**Entries supplied**.
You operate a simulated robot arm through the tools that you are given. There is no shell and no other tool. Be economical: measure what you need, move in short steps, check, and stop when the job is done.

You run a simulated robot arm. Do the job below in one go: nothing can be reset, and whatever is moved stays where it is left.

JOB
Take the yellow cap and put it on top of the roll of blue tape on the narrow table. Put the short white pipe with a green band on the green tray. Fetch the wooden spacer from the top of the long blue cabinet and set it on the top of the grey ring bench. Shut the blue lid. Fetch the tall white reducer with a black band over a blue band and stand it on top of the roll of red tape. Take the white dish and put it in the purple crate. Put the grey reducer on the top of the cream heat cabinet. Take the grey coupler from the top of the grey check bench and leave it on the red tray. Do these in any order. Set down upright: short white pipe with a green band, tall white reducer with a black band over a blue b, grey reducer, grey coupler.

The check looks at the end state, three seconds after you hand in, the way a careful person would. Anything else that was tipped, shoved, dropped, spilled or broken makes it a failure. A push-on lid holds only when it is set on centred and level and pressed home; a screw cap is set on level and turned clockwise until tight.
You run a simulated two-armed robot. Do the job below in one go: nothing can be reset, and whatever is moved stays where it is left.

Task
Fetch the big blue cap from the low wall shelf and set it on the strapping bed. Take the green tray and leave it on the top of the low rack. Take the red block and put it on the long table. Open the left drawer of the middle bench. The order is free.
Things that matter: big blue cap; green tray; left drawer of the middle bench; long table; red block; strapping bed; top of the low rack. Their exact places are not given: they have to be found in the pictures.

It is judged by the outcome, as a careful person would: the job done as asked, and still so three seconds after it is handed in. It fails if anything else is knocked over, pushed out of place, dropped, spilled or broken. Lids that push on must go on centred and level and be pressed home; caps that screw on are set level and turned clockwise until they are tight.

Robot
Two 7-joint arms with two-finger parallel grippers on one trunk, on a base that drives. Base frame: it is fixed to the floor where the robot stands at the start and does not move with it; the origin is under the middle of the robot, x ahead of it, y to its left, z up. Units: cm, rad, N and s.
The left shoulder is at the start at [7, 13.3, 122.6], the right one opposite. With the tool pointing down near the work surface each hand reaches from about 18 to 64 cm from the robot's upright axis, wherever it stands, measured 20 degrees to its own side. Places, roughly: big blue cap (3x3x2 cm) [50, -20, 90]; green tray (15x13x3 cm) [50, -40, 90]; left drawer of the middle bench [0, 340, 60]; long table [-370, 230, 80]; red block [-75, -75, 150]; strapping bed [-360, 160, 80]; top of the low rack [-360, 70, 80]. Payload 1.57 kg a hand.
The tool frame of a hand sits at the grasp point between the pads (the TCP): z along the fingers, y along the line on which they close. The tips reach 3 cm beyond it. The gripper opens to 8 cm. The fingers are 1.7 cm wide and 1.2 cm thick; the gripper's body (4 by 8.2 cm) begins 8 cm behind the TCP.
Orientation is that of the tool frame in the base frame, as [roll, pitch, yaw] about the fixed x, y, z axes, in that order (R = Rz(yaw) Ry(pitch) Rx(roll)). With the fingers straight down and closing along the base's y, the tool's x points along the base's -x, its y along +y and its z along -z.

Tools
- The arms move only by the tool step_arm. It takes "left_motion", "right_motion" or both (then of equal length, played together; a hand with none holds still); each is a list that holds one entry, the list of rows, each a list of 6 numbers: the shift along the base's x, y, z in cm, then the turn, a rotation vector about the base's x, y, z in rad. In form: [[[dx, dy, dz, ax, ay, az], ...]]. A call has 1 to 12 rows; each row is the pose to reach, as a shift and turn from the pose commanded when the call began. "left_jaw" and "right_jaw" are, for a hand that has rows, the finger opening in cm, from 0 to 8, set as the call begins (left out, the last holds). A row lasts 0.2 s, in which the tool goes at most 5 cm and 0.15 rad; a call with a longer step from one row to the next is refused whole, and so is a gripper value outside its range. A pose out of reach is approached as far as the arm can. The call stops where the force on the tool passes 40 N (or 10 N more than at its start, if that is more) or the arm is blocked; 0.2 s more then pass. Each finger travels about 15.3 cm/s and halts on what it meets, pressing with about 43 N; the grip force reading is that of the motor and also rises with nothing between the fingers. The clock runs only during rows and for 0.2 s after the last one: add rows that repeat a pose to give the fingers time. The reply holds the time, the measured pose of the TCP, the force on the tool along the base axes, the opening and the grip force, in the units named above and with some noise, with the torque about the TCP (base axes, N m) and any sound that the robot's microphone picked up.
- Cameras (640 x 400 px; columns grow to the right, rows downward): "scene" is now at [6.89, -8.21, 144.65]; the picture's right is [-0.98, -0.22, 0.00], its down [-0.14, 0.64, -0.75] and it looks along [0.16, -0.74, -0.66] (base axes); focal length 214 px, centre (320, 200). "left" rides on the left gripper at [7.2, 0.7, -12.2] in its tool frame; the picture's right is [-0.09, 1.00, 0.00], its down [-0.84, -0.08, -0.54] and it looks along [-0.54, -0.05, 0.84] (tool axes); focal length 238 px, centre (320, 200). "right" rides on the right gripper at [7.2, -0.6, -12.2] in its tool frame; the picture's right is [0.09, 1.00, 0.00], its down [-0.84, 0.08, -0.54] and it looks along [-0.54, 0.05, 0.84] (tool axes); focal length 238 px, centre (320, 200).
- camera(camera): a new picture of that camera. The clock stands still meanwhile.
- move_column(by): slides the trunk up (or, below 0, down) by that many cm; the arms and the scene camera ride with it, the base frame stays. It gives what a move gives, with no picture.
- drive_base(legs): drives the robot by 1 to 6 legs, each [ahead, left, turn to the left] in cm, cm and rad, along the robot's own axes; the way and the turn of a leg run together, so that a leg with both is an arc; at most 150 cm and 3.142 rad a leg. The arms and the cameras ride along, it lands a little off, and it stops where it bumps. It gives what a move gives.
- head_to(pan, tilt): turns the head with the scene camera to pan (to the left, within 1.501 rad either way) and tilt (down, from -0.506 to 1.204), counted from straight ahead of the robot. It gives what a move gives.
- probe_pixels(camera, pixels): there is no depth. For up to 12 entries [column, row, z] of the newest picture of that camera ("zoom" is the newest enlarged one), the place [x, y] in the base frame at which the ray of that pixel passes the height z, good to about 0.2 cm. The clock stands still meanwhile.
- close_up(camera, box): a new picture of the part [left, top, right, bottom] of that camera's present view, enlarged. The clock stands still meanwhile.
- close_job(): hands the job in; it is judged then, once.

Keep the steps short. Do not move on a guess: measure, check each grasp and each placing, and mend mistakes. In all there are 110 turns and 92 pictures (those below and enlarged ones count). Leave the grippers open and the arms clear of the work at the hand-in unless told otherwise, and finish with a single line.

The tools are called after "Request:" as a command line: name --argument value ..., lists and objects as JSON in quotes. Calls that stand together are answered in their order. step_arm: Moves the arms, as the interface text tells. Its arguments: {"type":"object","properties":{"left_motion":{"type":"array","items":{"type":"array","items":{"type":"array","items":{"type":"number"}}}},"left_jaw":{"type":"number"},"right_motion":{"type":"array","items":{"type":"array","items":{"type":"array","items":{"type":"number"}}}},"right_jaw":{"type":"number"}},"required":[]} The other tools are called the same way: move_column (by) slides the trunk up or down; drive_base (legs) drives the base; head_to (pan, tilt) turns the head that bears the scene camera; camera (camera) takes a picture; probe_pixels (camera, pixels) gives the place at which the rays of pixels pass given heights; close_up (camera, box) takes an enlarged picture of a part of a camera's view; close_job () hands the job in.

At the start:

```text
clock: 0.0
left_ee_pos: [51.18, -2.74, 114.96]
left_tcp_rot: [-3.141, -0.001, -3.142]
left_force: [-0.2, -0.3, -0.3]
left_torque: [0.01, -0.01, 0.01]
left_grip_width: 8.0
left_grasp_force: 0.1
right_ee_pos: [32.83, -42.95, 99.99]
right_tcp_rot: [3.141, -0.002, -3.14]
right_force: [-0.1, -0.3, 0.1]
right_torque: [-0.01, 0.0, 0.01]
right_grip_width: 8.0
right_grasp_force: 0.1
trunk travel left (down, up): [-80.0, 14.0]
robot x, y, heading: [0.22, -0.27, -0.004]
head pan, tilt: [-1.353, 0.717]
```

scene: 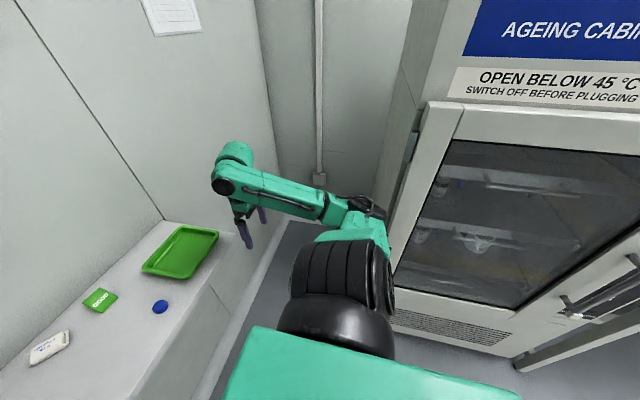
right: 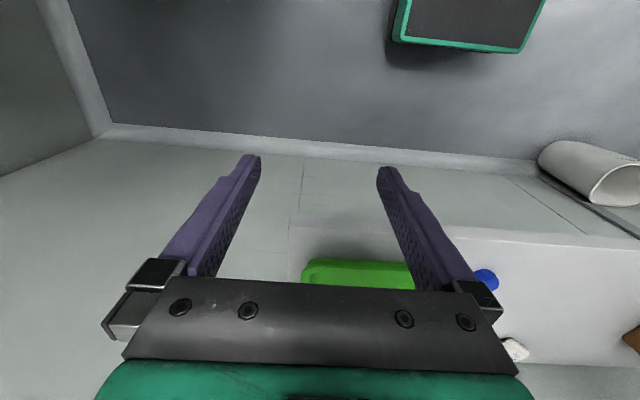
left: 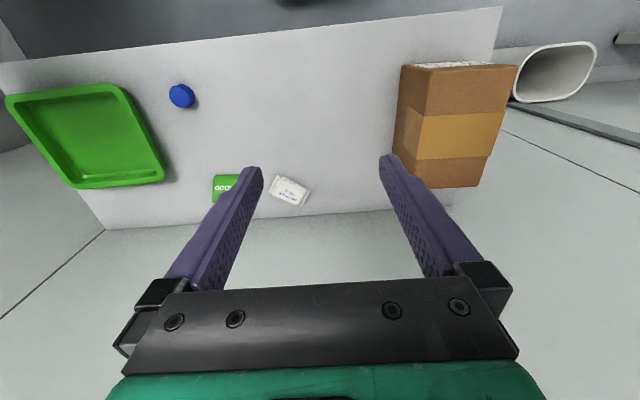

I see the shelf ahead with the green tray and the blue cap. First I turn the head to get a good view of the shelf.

**Required work**. Which lines contain "reset"? Show each of them.

**Solution to the problem**.
You run a simulated robot arm. Do the job below in one go: nothing can be reset, and whatever is moved stays where it is left.
You run a simulated two-armed robot. Do the job below in one go: nothing can be reset, and whatever is moved stays where it is left.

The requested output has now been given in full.